**DATA EXTRACT:**
* * * * * * * * *
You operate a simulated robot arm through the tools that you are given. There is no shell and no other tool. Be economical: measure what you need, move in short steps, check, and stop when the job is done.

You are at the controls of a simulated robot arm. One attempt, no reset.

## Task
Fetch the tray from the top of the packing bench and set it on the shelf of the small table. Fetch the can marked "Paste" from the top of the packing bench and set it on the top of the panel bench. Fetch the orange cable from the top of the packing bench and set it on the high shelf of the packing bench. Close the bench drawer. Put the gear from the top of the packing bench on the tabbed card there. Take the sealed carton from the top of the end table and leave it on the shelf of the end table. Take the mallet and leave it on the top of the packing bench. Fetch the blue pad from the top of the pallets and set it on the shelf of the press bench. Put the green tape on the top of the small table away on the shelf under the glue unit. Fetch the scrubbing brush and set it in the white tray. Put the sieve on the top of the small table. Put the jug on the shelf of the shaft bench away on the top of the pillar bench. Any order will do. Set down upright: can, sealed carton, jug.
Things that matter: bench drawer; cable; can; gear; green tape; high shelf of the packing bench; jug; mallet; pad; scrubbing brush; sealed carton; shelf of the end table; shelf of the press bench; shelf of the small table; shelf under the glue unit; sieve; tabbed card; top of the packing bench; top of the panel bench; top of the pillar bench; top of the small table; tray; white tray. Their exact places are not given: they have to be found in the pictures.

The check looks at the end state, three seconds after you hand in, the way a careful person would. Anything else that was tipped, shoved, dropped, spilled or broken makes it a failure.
* * * * * * * * *
**WHAT YOU WILL DO:** Please set down all the data word for word.

**OUTPUT:**
You operate a simulated robot arm through the tools that you are given. There is no shell and no other tool. Be economical: measure what you need, move in short steps, check, and stop when the job is done.

You are at the controls of a simulated robot arm. One attempt, no reset.

## Task
Fetch the tray from the top of the packing bench and set it on the shelf of the small table. Fetch the can marked "Paste" from the top of the packing bench and set it on the top of the panel bench. Fetch the orange cable from the top of the packing bench and set it on the high shelf of the packing bench. Close the bench drawer. Put the gear from the top of the packing bench on the tabbed card there. Take the sealed carton from the top of the end table and leave it on the shelf of the end table. Take the mallet and leave it on the top of the packing bench. Fetch the blue pad from the top of the pallets and set it on the shelf of the press bench. Put the green tape on the top of the small table away on the shelf under the glue unit. Fetch the scrubbing brush and set it in the white tray. Put the sieve on the top of the small table. Put the jug on the shelf of the shaft bench away on the top of the pillar bench. Any order will do. Set down upright: can, sealed carton, jug.
Things that matter: bench drawer; cable; can; gear; green tape; high shelf of the packing bench; jug; mallet; pad; scrubbing brush; sealed carton; shelf of the end table; shelf of the press bench; shelf of the small table; shelf under the glue unit; sieve; tabbed card; top of the packing bench; top of the panel bench; top of the pillar bench; top of the small table; tray; white tray. Their exact places are not given: they have to be found in the pictures.

The check looks at the end state, three seconds after you hand in, the way a careful person would. Anything else that was tipped, shoved, dropped, spilled or broken makes it a failure.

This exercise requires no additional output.